▶ PROMPT:
Give back the full listing verbatim, apart from its images.

┄┄┄┄┄┄┄┄┄┄

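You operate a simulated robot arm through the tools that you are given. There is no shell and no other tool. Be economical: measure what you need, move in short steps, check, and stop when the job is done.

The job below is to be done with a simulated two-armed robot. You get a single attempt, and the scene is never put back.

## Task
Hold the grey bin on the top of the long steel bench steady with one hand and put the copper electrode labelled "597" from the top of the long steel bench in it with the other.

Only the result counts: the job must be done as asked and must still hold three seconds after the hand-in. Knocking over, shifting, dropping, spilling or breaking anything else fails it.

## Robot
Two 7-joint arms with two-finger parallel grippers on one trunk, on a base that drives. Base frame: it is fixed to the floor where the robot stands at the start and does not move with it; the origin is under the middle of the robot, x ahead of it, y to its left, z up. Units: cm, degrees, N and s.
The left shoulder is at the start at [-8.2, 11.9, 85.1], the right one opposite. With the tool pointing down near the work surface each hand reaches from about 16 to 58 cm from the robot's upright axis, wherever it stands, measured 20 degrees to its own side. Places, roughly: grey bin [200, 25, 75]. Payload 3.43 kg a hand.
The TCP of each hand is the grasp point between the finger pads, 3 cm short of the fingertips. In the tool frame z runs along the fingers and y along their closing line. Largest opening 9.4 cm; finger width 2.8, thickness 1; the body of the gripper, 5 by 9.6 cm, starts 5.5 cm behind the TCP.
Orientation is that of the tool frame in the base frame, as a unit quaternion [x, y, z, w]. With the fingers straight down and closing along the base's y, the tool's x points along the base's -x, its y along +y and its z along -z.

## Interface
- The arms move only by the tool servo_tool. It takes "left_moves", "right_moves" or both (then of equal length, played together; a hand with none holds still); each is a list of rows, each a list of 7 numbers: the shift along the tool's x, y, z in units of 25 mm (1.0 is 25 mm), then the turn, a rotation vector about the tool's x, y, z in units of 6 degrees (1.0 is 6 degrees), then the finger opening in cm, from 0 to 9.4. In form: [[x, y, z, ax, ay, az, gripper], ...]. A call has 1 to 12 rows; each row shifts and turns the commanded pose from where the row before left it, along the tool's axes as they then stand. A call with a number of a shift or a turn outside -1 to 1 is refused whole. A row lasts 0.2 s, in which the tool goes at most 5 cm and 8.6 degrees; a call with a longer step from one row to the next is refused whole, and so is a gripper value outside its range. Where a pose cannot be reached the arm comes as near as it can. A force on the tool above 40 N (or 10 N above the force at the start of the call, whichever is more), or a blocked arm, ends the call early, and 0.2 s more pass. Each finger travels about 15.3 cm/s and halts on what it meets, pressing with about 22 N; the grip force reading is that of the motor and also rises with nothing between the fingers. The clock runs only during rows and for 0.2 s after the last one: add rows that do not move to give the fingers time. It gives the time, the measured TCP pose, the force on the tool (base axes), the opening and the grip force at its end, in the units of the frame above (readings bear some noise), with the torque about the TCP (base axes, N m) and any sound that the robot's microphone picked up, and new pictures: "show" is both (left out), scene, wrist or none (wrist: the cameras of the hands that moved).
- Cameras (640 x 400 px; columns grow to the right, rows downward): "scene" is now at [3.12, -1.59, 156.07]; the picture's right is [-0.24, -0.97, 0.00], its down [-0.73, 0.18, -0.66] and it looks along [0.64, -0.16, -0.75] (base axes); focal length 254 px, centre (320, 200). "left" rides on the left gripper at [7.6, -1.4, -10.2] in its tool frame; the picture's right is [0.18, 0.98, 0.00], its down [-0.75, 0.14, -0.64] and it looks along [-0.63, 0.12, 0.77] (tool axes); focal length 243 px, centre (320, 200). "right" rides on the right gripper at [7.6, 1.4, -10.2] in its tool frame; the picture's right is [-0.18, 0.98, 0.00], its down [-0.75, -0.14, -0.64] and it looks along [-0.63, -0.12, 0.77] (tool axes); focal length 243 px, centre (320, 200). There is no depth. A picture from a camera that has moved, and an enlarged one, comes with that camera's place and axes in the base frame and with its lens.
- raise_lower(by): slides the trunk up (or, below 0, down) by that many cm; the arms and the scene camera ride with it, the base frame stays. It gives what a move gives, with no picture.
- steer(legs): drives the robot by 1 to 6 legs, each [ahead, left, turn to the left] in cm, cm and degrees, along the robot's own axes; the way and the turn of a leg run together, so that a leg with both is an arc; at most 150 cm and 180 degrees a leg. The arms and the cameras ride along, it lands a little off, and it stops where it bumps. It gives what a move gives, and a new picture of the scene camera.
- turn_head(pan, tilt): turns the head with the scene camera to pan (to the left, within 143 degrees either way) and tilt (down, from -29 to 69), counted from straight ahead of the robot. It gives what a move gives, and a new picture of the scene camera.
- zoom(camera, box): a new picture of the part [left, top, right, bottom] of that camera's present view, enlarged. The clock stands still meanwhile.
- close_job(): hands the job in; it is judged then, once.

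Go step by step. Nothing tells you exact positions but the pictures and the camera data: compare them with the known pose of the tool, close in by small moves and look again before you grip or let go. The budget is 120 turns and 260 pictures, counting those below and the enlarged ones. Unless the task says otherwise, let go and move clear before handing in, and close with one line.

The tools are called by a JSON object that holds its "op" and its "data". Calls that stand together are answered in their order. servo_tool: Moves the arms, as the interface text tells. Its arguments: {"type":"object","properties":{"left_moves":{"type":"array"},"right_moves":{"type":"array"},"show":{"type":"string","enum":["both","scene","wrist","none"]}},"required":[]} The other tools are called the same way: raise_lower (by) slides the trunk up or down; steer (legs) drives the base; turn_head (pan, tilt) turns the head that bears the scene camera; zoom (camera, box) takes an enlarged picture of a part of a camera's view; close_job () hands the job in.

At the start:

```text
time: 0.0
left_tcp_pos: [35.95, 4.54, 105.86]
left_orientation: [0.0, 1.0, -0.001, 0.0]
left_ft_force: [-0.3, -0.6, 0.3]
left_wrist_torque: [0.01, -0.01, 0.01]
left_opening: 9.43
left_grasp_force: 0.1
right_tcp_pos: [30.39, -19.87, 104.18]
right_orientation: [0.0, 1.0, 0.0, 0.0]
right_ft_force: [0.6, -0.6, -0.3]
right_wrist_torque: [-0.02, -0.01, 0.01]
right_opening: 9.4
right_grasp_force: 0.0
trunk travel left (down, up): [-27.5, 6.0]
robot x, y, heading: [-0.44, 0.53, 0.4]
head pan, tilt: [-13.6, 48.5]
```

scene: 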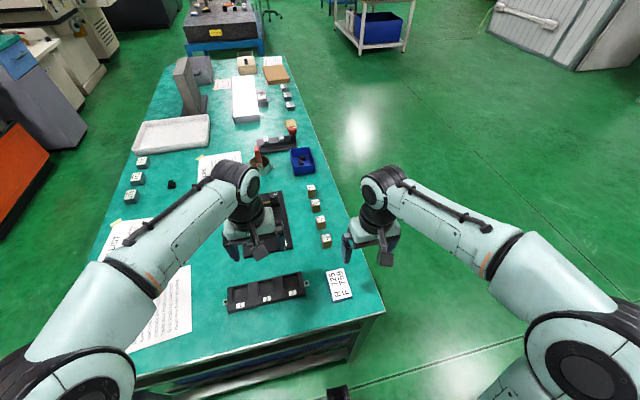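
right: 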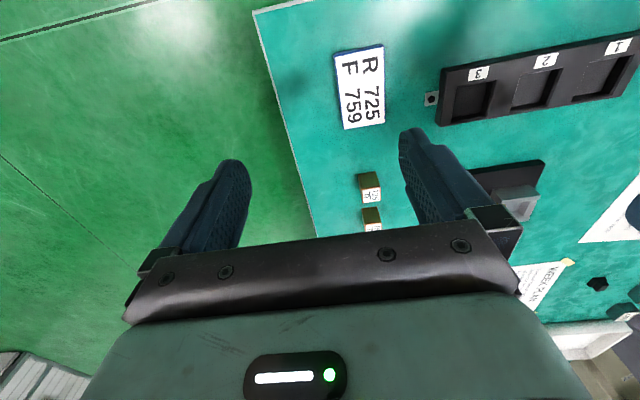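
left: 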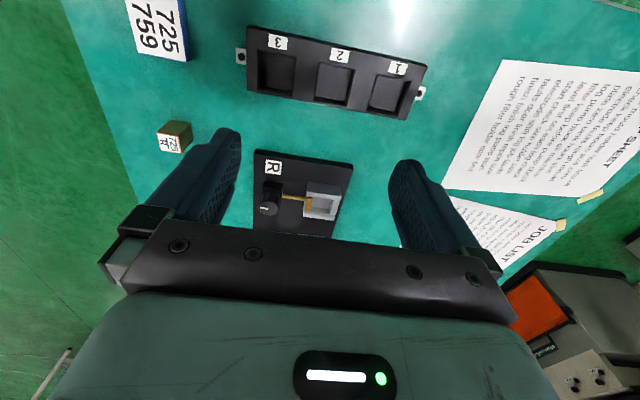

┄┄┄┄┄┄┄┄┄┄

▶ EXERCISE OUTPUT:
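You operate a simulated robot arm through the tools that you are given. There is no shell and no other tool. Be economical: measure what you need, move in short steps, check, and stop when the job is done.

The job below is to be done with a simulated two-armed robot. You get a single attempt, and the scene is never put back.

## Task
Hold the grey bin on the top of the long steel bench steady with one hand and put the copper electrode labelled "597" from the top of the long steel bench in it with the other.

Only the result counts: the job must be done as asked and must still hold three seconds after the hand-in. Knocking over, shifting, dropping, spilling or breaking anything else fails it.

## Robot
Two 7-joint arms with two-finger parallel grippers on one trunk, on a base that drives. Base frame: it is fixed to the floor where the robot stands at the start and does not move with it; the origin is under the middle of the robot, x ahead of it, y to its left, z up. Units: cm, degrees, N and s.
The left shoulder is at the start at [-8.2, 11.9, 85.1], the right one opposite. With the tool pointing down near the work surface each hand reaches from about 16 to 58 cm from the robot's upright axis, wherever it stands, measured 20 degrees to its own side. Places, roughly: grey bin [200, 25, 75]. Payload 3.43 kg a hand.
The TCP of each hand is the grasp point between the finger pads, 3 cm short of the fingertips. In the tool frame z runs along the fingers and y along their closing line. Largest opening 9.4 cm; finger width 2.8, thickness 1; the body of the gripper, 5 by 9.6 cm, starts 5.5 cm behind the TCP.
Orientation is that of the tool frame in the base frame, as a unit quaternion [x, y, z, w]. With the fingers straight down and closing along the base's y, the tool's x points along the base's -x, its y along +y and its z along -z.

## Interface
- The arms move only by the tool servo_tool. It takes "left_moves", "right_moves" or both (then of equal length, played together; a hand with none holds still); each is a list of rows, each a list of 7 numbers: the shift along the tool's x, y, z in units of 25 mm (1.0 is 25 mm), then the turn, a rotation vector about the tool's x, y, z in units of 6 degrees (1.0 is 6 degrees), then the finger opening in cm, from 0 to 9.4. In form: [[x, y, z, ax, ay, az, gripper], ...]. A call has 1 to 12 rows; each row shifts and turns the commanded pose from where the row before left it, along the tool's axes as they then stand. A call with a number of a shift or a turn outside -1 to 1 is refused whole. A row lasts 0.2 s, in which the tool goes at most 5 cm and 8.6 degrees; a call with a longer step from one row to the next is refused whole, and so is a gripper value outside its range. Where a pose cannot be reached the arm comes as near as it can. A force on the tool above 40 N (or 10 N above the force at the start of the call, whichever is more), or a blocked arm, ends the call early, and 0.2 s more pass. Each finger travels about 15.3 cm/s and halts on what it meets, pressing with about 22 N; the grip force reading is that of the motor and also rises with nothing between the fingers. The clock runs only during rows and for 0.2 s after the last one: add rows that do not move to give the fingers time. It gives the time, the measured TCP pose, the force on the tool (base axes), the opening and the grip force at its end, in the units of the frame above (readings bear some noise), with the torque about the TCP (base axes, N m) and any sound that the robot's microphone picked up, and new pictures: "show" is both (left out), scene, wrist or none (wrist: the cameras of the hands that moved).
- Cameras (640 x 400 px; columns grow to the right, rows downward): "scene" is now at [3.12, -1.59, 156.07]; the picture's right is [-0.24, -0.97, 0.00], its down [-0.73, 0.18, -0.66] and it looks along [0.64, -0.16, -0.75] (base axes); focal length 254 px, centre (320, 200). "left" rides on the left gripper at [7.6, -1.4, -10.2] in its tool frame; the picture's right is [0.18, 0.98, 0.00], its down [-0.75, 0.14, -0.64] and it looks along [-0.63, 0.12, 0.77] (tool axes); focal length 243 px, centre (320, 200). "right" rides on the right gripper at [7.6, 1.4, -10.2] in its tool frame; the picture's right is [-0.18, 0.98, 0.00], its down [-0.75, -0.14, -0.64] and it looks along [-0.63, -0.12, 0.77] (tool axes); focal length 243 px, centre (320, 200). There is no depth. A picture from a camera that has moved, and an enlarged one, comes with that camera's place and axes in the base frame and with its lens.
- raise_lower(by): slides the trunk up (or, below 0, down) by that many cm; the arms and the scene camera ride with it, the base frame stays. It gives what a move gives, with no picture.
- steer(legs): drives the robot by 1 to 6 legs, each [ahead, left, turn to the left] in cm, cm and degrees, along the robot's own axes; the way and the turn of a leg run together, so that a leg with both is an arc; at most 150 cm and 180 degrees a leg. The arms and the cameras ride along, it lands a little off, and it stops where it bumps. It gives what a move gives, and a new picture of the scene camera.
- turn_head(pan, tilt): turns the head with the scene camera to pan (to the left, within 143 degrees either way) and tilt (down, from -29 to 69), counted from straight ahead of the robot. It gives what a move gives, and a new picture of the scene camera.
- zoom(camera, box): a new picture of the part [left, top, right, bottom] of that camera's present view, enlarged. The clock stands still meanwhile.
- close_job(): hands the job in; it is judged then, once.

Go step by step. Nothing tells you exact positions but the pictures and the camera data: compare them with the known pose of the tool, close in by small moves and look again before you grip or let go. The budget is 120 turns and 260 pictures, counting those below and the enlarged ones. Unless the task says otherwise, let go and move clear before handing in, and close with one line.

The tools are called by a JSON object that holds its "op" and its "data". Calls that stand together are answered in their order. servo_tool: Moves the arms, as the interface text tells. Its arguments: {"type":"object","properties":{"left_moves":{"type":"array"},"right_moves":{"type":"array"},"show":{"type":"string","enum":["both","scene","wrist","none"]}},"required":[]} The other tools are called the same way: raise_lower (by) slides the trunk up or down; steer (legs) drives the base; turn_head (pan, tilt) turns the head that bears the scene camera; zoom (camera, box) takes an enlarged picture of a part of a camera's view; close_job () hands the job in.

At the start:

```text
time: 0.0
left_tcp_pos: [35.95, 4.54, 105.86]
left_orientation: [0.0, 1.0, -0.001, 0.0]
left_ft_force: [-0.3, -0.6, 0.3]
left_wrist_torque: [0.01, -0.01, 0.01]
left_opening: 9.43
left_grasp_force: 0.1
right_tcp_pos: [30.39, -19.87, 104.18]
right_orientation: [0.0, 1.0, 0.0, 0.0]
right_ft_force: [0.6, -0.6, -0.3]
right_wrist_torque: [-0.02, -0.01, 0.01]
right_opening: 9.4
right_grasp_force: 0.0
trunk travel left (down, up): [-27.5, 6.0]
robot x, y, heading: [-0.44, 0.53, 0.4]
head pan, tilt: [-13.6, 48.5]
```

scene: 
right: 
left: 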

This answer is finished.